··· DATA

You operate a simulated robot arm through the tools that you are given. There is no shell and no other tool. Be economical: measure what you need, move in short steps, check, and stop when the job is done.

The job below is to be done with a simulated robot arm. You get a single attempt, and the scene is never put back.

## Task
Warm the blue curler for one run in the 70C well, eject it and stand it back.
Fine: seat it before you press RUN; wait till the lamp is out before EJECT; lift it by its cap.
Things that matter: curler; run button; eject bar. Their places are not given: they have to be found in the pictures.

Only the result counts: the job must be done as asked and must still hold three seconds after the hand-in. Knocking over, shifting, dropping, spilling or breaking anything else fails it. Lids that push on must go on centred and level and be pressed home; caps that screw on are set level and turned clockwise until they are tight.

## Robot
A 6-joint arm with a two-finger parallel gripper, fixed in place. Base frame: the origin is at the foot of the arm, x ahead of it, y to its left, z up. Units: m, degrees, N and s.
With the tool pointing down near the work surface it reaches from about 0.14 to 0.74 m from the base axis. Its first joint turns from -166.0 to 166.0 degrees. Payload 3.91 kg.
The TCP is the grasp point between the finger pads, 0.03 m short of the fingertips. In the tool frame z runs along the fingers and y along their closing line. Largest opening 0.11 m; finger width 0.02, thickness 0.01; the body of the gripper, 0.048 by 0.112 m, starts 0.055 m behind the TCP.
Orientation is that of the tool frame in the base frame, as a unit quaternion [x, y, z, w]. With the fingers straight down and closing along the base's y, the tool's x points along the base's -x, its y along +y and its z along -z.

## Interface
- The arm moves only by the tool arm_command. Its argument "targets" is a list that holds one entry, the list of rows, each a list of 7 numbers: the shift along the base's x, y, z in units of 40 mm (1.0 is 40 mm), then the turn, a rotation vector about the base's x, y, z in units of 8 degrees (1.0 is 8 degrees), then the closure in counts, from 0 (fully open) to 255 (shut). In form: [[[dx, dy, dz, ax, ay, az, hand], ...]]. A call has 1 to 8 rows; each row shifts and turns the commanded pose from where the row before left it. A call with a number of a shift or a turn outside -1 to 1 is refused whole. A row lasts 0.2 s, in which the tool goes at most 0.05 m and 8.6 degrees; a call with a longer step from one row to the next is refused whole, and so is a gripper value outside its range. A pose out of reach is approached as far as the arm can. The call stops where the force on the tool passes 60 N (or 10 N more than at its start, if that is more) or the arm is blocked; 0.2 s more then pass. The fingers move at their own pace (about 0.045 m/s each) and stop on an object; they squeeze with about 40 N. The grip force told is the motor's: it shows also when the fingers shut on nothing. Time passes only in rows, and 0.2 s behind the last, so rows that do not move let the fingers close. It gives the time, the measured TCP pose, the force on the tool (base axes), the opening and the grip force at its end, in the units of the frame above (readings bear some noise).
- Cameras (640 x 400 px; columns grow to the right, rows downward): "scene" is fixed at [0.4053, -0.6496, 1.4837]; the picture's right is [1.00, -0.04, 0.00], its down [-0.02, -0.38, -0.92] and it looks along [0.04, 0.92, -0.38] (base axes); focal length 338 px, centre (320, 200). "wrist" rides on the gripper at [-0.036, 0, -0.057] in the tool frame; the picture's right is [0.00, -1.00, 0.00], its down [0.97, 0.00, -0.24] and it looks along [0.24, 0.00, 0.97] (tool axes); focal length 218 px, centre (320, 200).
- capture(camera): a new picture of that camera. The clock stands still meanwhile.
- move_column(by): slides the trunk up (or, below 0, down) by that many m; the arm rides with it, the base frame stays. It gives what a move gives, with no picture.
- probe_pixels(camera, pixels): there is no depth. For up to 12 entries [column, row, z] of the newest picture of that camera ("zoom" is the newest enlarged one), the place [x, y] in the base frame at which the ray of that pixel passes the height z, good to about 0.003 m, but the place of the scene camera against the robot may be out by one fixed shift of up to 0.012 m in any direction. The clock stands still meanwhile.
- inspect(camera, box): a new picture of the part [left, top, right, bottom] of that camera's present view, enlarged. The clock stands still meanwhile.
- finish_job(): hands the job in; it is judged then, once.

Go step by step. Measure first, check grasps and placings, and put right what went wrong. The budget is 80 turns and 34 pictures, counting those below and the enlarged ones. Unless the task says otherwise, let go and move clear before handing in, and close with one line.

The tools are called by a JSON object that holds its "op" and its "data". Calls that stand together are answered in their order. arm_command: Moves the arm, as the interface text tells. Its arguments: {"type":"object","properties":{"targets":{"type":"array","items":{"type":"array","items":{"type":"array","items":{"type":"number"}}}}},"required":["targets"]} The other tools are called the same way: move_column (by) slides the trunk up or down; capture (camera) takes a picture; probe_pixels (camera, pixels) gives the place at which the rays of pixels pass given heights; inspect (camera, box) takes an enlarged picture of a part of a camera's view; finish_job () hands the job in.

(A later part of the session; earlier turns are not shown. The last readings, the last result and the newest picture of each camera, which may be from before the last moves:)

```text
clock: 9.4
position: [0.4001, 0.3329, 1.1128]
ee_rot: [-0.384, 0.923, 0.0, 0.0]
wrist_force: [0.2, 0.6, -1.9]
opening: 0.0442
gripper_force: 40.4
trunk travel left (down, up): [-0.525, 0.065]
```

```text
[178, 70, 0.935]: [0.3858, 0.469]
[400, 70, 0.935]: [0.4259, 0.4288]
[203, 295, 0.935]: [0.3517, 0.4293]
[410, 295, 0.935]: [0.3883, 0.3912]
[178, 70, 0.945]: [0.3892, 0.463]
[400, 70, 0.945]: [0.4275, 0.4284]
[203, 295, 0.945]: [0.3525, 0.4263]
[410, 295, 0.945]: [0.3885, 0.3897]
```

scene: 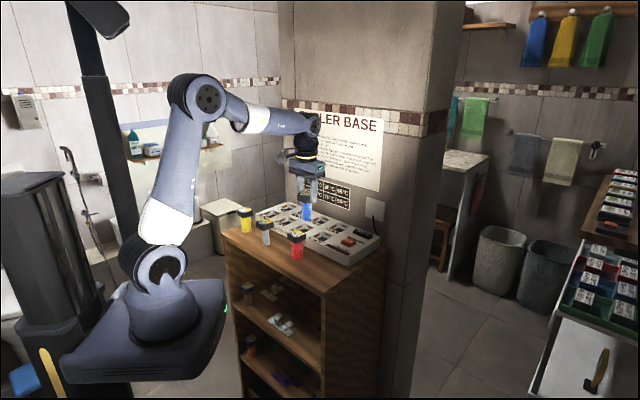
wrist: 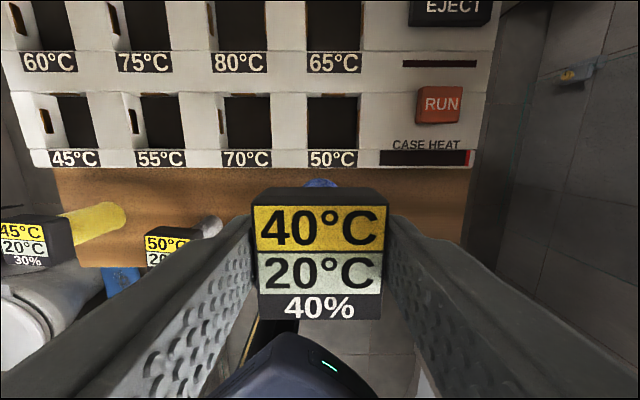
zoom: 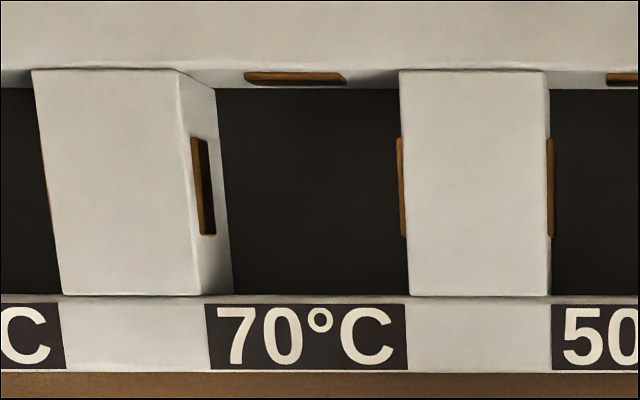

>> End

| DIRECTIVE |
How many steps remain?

······

| DIRECTIVE |
Your answer is an exact quotation from the selected extract: it starts at "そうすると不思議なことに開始" and ends at "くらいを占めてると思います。".

··· SELECTED EXTRACT

だからその企画は通らない
なんで誰もこの企画の良さをわかってくれないんだ!!
ありますよね、うんうん、あるある。これ聞いてOKしない意思決定者マジセンスねーなって思うこともありますよね。
社会人になってからほぼずっとと言っても過言ではないくらい新規サービスや事業が生み出される部署に所属していたので、自然と人の企画を見ることも自分で企画を持ち込むことも両方の機会に恵まれていました。
そうすると不思議なことに開始3分くらいで「あ、これ多分通らないやつだな」ってシックスセンスが語りかけてくるようになるんですよね。
そんな私のシックスセンスをちょっとだけ言語化し、つらい思いをする新規事業マンが少しでも減るように社会貢献していこうと思います。
風が読めていない
おいおい、いきなりプロゴルファーかよってツッコミが聞こえそうですがこれがGOが出ない要因の半分くらいを占めてると思います。
あなたが所属している組織には当然のように戦略や方針と言われる、どっちに行きたいのかという意思が存在します。
例えば居酒屋さんが潤沢な調理設備を利用して、夜だけじゃなくランチ営業という未開拓領域に進出していきたい、みたいに次に何がしたいかのイメージがあります。
上記例みたいに割と明確な場合もあるし、最終的に料亭になりたい!みたいなぼんやりとした場合もあるかもしれませんが、全くなんのイメージもありません!というケースはかなりまれです。
そんな居酒屋さんに対して、「俺まじスニーカー超詳しいっす!卸ルートとかデザイナーとかもう抑えてあるんで年商10億カタいっす!居酒屋居抜きでスニーカーショップにしましょうよ!」って新規事業案出してきたらどう思うでしょうか?

······

| SOLUTION TO THIS EXERCISE |
そうすると不思議なことに開始3分くらいで「あ、これ多分通らないやつだな」ってシックスセンスが語りかけてくるようになるんですよね。
そんな私のシックスセンスをちょっとだけ言語化し、つらい思いをする新規事業マンが少しでも減るように社会貢献していこうと思います。
風が読めていない
おいおい、いきなりプロゴルファーかよってツッコミが聞こえそうですがこれがGOが出ない要因の半分くらいを占めてると思います。